Bei einer Gedenkveranstaltung auf dem Fliegerhorst Fürstenfeldbruck erinnern Israel und Deutschland gemeinsam an den Olympia-Terror von 1972. Vor allem die Rede von Opfervertreterin Ankie Spitzer berührt die Anwesenden.
Genau 50 Jahre nach dem palästinensischen Terroranschlag auf israelische Olympioniken in München hat Bundespräsident Frank-Walter Steinmeier die Angehörigen der Opfer um Entschuldigung ersucht: „Wir können nicht wiedergutmachen, was geschehen ist, auch nicht, was Sie an Abwehr, Ignoranz und Unrecht erfahren und erlitten haben“, sagte Steinmeier am Montagnachmittag bei der zentralen Gedenkveranstaltung zum Attentat auf dem Fliegerhorst in Fürstenfeldbruck bei München.

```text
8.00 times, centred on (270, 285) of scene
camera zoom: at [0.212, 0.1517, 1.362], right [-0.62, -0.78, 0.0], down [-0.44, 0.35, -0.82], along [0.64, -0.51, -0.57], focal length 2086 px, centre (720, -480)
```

„Das beschämt mich“, fuhr der ranghöchste Repräsentant der Bundesrepublik fort: „Ich bitte Sie als Staatsoberhaupt dieses Landes und im Namen der Bundesrepublik Deutschland um Vergebung für den mangelnden Schutz der israelischen Athleten damals bei den Olympischen Spielen in München und für die mangelnde Aufklärung danach.“
Dilettantische Befreiungsversuche
Am frühen Morgen des 5. September 1972 waren acht palästinensische Geiselnehmer in eine Unterkunft israelischer Athleten im olympischen Dorf in München eingedrungen. Zwei der Sportler wurden noch vor Ort ermordet. Nach Verhandlungen begaben sich die Terroristen am Abend mit den übrigen Israelis zum Fliegerhorst in Fürstenfeldbruck, um von dort mit einem Flugzeug auszufliegen. Am Flugplatz wartete ein Kommando an Scharfschützen auf sie.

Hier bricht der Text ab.